Audit of Dept of Energy reveals unaddressed problems

From Protection of the Department of Energy’s Unclassified Sensitive Electronic Information, DOE/IG-0818:

The Department of Energy and its contractors store and process massive quantities of sensitive information to accomplish national security, energy, science, and environmental missions. Sensitive unclassified data, such as personally identifiable information (PII), official use only, and unclassified controlled nuclear information require special handling and protection to prevent misuse of the information for inappropriate purposes.


Prior reports involving the loss of sensitive information have highlighted weaknesses in the Department’s ability to protect sensitive data. Our report on Security Over Personally Identifiable Information (DOE/IG-0771, July 2007) disclosed that the Department had not fully implemented all measures recommended by the Office of Management and Budget (OMB) and required by the National Institute of Standards and Technology (NIST) to protect PII, including failures to identify and encrypt PII maintained on information systems. Similarly, the Government Accountability Office recently reported that the Department had not yet installed encryption technology to protect sensitive data on the vast majority of laptop computers and handheld devices. Because of the potential for harm, we initiated this audit to determine whether the Department and its contractors adequately safeguarded sensitive electronic information.


The Department had taken a number of steps to improve protection of PII. Our review, however, identified opportunities to strengthen the protection of all types of sensitive unclassified electronic information and reduce the risk that such data could fall into the hands of individuals with malicious intent. In particular, for the seven sites we reviewed:

  • Four sites had either not ensured that sensitive information maintained on mobile devices was encrypted. Or, they had improperly permitted sensitive unclassified information to be transmitted unencrypted through email or to offsite backup storage facilities;
  • One site had not ensured that laptops taken on foreign travel, including travel to sensitive countries, were protected against security threats; and,
  • Although required by the OMB since 2003, we learned that programs and sites were still working to complete Privacy Impact Assessments – analyses designed to examine the risks and ramifications of using information systems to collect, maintain, and disseminate personal information.

Our testing revealed that the weaknesses identified were attributable, at least in part, to Headquarters programs and field sites that had not implemented existing policies and procedures requiring protection of sensitive electronic information.

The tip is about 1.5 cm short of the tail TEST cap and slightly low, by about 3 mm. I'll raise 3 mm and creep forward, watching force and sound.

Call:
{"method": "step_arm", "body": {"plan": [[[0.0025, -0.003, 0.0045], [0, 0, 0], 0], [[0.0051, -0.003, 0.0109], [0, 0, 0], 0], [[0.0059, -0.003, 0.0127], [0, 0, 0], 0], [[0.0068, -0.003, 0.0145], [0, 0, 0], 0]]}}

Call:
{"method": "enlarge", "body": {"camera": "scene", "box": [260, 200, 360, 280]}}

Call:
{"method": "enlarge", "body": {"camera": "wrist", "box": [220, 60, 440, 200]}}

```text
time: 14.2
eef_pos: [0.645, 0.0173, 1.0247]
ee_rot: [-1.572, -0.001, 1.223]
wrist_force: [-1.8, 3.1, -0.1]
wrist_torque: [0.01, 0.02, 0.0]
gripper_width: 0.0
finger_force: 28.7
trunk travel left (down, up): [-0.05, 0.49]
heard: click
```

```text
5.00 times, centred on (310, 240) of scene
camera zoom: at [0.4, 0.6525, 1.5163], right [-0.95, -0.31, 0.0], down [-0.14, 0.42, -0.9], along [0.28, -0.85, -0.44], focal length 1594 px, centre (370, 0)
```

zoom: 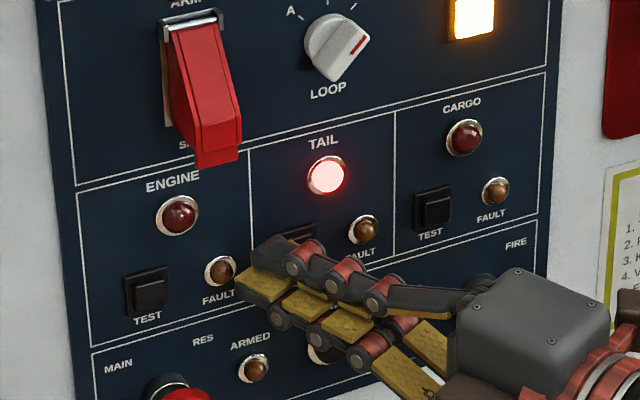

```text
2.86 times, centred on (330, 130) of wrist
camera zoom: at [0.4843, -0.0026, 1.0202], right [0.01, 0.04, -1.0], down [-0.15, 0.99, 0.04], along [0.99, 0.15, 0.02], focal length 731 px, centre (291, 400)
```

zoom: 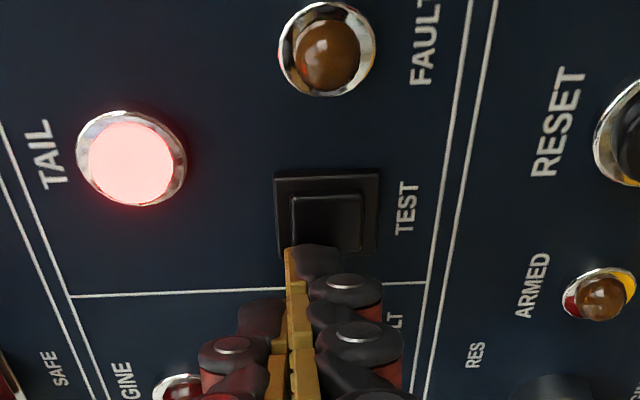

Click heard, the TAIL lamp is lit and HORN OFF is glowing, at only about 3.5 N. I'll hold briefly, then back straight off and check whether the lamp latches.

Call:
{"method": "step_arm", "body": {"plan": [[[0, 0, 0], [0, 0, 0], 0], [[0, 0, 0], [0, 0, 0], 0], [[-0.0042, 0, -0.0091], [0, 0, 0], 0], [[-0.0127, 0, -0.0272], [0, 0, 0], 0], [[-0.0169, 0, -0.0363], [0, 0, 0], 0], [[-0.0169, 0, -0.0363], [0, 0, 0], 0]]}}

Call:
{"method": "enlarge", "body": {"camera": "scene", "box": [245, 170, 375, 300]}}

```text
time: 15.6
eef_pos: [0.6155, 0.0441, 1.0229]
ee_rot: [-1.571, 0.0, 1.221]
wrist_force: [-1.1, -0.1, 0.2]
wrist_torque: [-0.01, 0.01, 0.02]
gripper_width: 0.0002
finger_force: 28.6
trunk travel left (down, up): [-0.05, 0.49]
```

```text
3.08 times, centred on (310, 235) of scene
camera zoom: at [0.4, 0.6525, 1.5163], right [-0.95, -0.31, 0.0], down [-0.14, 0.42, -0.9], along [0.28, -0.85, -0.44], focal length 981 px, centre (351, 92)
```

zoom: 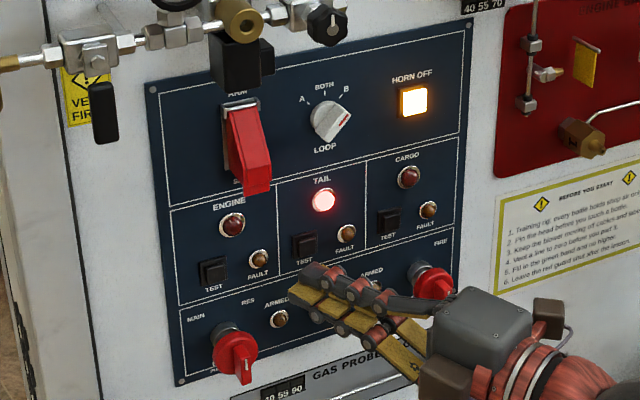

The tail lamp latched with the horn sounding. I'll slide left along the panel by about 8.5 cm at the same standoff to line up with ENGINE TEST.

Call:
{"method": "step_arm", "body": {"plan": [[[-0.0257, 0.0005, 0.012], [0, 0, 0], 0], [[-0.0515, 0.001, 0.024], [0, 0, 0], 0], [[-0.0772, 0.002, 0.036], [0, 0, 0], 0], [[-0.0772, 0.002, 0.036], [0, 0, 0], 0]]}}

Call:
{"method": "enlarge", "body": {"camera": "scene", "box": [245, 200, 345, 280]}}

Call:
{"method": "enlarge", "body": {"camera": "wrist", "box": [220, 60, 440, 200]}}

In addition, a lack of performance monitoring contributed to the inability of the Department and the National Nuclear Security Administration (NNSA) to ensure that measures were in place to fully protect sensitive information.



Our review also revealed that sites we reviewed were not encrypting sensitive data contained on desktops, servers and other network-based storage devices. This practice, currently in place or planned at certain Department of Defense activities to protect sensitive information, has been identified by NIST as a best practice and as part of an effective risk-based management approach to data protection. Our report, in Appendix 2, discusses the benefits and limitations of encryption for these types of devices and
suggests additional actions that the Department may wish to consider.